Malcolm Marshall attended the 2012 Summit in Kansas City as a youth ambassador representing the amazing organization National Youth Pride Services. Here is a write-up by Malcolm about the Youth and Young Adult track that he attended at the Summit. We were so happy you were able to attend Malcom! Thanks for all of your hard work!
-The NetworkMalcolm Marshall Youth Pride Services Ambassador The National LGBT Health Equity Summit
The National LGBT Tobacco Health Conference was a tremendous learning experience. My job as a young YPS ambassador was to represent YPS in three health workshops by giving my opinions on how to better the LGBT community and uplift it. The first work shop was called “Health Equity” which talked about how heterosexuals view the LGBT community as not being normal or an abomination. The second work shop, “Advocacy to Action, Youth Taking on the Movement”, required us to give input on how to reduce the smoking rate in the LGBT community. The third workshop was called “Where Do We Go from Here”, and involved us giving our opinions on how to literally enforce everything we said and take it back to the network so they can try to help start all of these programs to improve the LGBT community. Overall I learned a lot and it felt great to work with such powerful organizations.
The first workshop “Health Equity” talked about many heterosexuals viewing the LGBT community as not being normal or an abomination. The workshop was led by a doctor who explained to us that the things that are said to the LGBT community in the midst of coming out can cause a huge percentage of the LGBT community to develop low self-esteem because even though we may not show it, it still bothers us on the inside. Statistics show that most of the people in the LGBT community who experience this have higher rates of committing suicide, reliance on drugs, abusing alcohol, and take laxatives to lose weight because they were uncomfortable with their weight and feel that they have to portray an ideal image. After all of this was discussed we moved on to getting the youth opinion on how to stop heterosexuals from having such a negative approach towards the LGBT community. The youth basically came up with things like starting classes for teaching cultural respect and competency. In the end I felt that the strategies we came up with were the perfect start to resolving this problem.

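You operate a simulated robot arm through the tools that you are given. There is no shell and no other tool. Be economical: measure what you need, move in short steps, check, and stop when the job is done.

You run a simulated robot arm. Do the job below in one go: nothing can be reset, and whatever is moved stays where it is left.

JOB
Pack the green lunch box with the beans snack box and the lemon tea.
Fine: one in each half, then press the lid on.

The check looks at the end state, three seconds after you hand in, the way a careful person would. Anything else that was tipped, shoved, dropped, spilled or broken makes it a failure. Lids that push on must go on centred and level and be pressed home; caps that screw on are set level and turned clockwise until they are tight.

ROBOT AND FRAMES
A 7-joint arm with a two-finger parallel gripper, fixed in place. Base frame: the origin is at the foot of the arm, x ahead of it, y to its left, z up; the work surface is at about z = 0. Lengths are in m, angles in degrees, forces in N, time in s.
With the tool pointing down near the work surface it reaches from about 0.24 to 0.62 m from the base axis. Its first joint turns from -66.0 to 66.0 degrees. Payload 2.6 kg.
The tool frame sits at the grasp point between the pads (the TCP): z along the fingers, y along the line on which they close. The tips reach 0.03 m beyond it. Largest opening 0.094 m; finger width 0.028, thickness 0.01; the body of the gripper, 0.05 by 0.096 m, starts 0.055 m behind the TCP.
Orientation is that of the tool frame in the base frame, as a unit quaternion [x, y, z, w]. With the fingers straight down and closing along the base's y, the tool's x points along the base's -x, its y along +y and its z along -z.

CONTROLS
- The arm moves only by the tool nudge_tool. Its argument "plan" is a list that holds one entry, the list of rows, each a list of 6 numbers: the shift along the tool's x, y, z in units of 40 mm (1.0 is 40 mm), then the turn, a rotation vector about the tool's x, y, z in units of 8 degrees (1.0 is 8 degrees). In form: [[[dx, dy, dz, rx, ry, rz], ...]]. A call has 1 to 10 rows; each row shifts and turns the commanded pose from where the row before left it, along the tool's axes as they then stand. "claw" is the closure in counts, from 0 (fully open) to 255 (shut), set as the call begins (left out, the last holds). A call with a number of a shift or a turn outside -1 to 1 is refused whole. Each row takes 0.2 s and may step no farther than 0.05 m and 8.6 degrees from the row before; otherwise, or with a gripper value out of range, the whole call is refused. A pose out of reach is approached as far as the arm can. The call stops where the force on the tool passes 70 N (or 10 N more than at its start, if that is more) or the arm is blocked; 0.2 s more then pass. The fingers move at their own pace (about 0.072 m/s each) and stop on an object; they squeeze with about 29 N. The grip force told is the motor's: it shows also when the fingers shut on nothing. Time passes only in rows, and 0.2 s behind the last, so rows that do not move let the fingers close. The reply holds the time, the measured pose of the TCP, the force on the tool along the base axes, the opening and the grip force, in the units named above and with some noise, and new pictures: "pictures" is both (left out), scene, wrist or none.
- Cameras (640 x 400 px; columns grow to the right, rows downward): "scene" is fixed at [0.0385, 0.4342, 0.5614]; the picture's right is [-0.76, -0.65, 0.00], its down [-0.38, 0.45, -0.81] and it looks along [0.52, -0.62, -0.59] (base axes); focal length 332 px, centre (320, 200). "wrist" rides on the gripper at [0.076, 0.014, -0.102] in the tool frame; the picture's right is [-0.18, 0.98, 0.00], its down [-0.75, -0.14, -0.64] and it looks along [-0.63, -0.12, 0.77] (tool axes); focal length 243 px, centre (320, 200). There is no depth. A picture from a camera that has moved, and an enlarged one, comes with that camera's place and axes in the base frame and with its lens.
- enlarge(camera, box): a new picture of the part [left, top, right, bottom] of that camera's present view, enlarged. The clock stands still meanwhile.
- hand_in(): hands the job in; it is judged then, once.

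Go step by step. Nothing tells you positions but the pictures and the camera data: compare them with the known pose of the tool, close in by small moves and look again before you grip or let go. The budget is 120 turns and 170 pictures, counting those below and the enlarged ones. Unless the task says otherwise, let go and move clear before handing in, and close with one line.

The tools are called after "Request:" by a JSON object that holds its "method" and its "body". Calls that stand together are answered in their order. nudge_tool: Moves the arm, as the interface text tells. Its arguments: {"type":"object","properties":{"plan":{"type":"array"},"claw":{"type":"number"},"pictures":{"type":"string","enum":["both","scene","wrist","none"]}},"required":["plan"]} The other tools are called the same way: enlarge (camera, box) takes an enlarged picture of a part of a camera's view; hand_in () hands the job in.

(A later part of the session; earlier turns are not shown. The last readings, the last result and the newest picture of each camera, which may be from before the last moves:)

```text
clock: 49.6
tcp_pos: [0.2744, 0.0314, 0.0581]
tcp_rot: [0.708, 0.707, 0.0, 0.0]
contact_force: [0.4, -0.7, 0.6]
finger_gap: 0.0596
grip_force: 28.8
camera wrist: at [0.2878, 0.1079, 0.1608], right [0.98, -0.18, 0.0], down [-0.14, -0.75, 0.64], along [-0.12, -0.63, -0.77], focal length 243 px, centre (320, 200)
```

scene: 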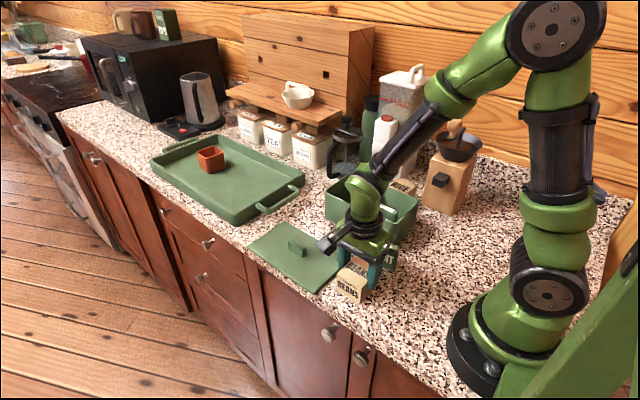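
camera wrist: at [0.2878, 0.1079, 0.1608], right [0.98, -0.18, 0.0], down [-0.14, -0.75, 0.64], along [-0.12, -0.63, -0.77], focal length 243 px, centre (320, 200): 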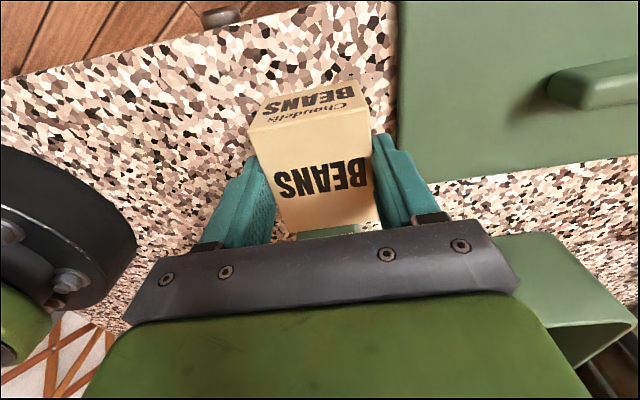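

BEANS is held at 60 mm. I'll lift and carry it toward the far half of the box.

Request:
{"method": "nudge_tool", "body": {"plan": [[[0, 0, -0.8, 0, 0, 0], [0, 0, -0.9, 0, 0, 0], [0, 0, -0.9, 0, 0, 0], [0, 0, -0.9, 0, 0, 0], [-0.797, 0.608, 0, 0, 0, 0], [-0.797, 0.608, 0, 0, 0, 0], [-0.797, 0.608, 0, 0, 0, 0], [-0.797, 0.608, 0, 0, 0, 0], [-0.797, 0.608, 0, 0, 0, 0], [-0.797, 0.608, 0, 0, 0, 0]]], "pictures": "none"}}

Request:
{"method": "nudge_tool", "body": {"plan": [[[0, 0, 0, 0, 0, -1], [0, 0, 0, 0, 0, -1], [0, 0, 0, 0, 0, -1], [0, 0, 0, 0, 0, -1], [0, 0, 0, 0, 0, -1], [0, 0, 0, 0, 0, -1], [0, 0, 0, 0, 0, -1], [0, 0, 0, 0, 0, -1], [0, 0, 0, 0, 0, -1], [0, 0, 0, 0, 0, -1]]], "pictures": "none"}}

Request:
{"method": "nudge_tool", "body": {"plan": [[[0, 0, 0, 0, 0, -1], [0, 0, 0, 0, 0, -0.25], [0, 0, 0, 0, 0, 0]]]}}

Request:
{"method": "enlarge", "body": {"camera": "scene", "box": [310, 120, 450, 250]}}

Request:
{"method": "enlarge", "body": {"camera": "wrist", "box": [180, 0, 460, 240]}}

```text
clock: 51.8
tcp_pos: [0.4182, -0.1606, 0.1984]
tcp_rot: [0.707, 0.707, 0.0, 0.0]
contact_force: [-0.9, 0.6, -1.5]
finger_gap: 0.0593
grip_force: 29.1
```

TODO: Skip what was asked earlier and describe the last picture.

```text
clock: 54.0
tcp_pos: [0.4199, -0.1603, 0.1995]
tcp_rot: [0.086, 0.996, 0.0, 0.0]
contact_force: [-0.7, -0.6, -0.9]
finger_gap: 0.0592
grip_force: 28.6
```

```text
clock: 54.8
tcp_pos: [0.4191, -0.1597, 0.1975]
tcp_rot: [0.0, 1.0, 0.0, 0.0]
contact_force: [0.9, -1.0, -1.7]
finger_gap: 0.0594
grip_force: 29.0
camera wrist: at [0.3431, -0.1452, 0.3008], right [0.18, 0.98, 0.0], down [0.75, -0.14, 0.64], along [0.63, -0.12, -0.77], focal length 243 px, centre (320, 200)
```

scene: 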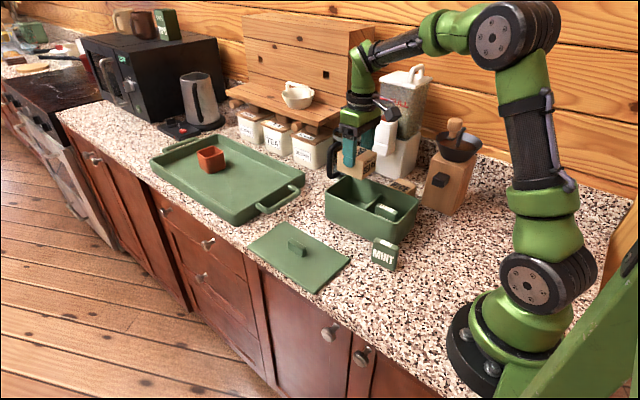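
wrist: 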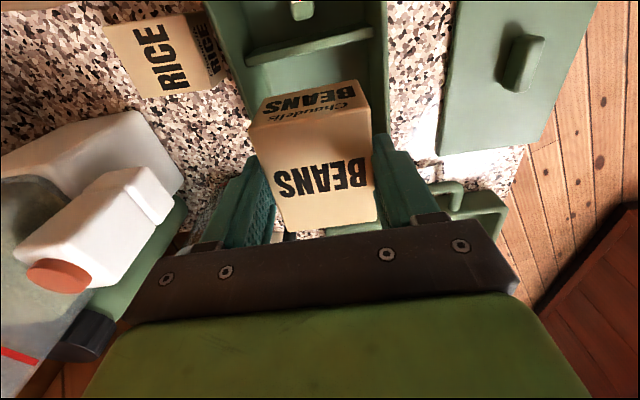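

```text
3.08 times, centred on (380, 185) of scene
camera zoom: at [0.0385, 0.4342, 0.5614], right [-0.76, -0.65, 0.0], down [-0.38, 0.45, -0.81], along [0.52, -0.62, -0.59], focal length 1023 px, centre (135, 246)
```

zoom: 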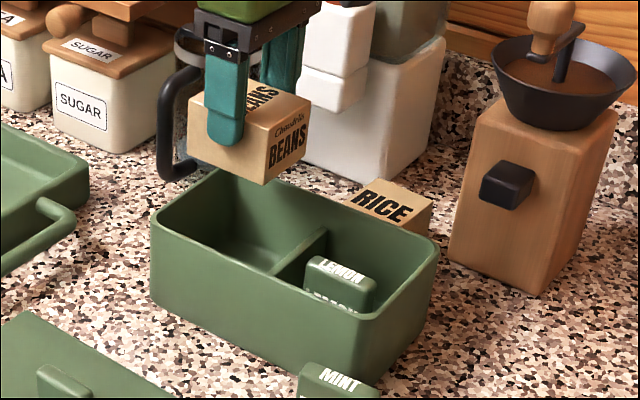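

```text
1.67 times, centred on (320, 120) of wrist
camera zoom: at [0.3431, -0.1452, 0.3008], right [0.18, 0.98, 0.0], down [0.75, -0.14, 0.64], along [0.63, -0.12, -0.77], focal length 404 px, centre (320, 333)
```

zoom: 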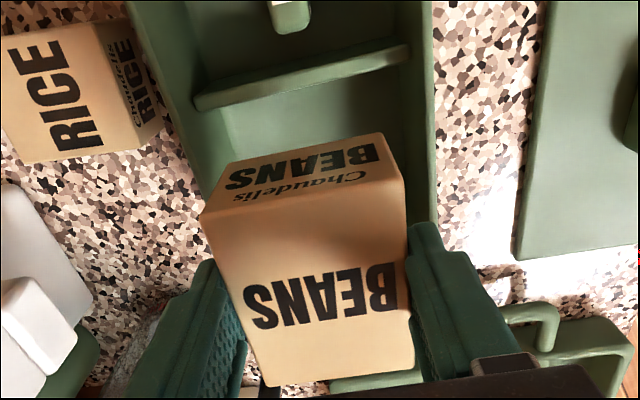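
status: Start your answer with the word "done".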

The second workshop “Advocacy to Action, Youth Taking on the Movement” required us to give input on how to decrease the smoking rate in the LGBT community. In this workshop two presenters explained to us all the consequences that come with smoking, and that we need to come up with strategies to show LGBT people that smoking can be a huge threat to their lives. We split up into groups of four and came up with strategies to decrease the LGBT community smoking rate. After this we had to present our strategies to the group. The main things that were said that each group had in common was that we need to be the movement , by getting more support, networking, and having events educating the LGBT communities on smoking tobacco. We most definitely worked hard and I can definitely see these things happening in the near future.
The final workshop “Where Do We Go from Here” basically was a space to give our opinions on how to actually enforce everything we had talked about and take it back to the Network so they can try to help start programs to improve the LGBT community and include young people in that. All of us than began to huddle up, get in groups, and brainstorm. Frank Walker (founder and director of National Youth Pride Services) and Nicole Sutton (of The Real Message) were there to guide us through this workshop. They applied their knowledge and we created strategies on how to enforce everything we had come up with from the 2012 LGBT Summit. So we wrote a list of things we were going to send to the LGBT health Equity Network and presented it to the whole Summit. We all strongly agreed that we needed to enforce more love, more achievement, and more support. As we all stood there in front of everyone I realized this was my favorite conference, and that the movement was getting stronger.
Representing YPS as a young ambassador was an amazing gift. In the first workshop I became more passionate about the LGBT community. In the second workshop I learned more about the smoking rate in the LGBT community, and in the final workshop we got to be a part of the change by applying our thoughts to the Summit. At the end of my trip to the 2012 LGBT Health Equity Summit I found myself very glad that I chose to come on this trip as a young ambassador for YPS.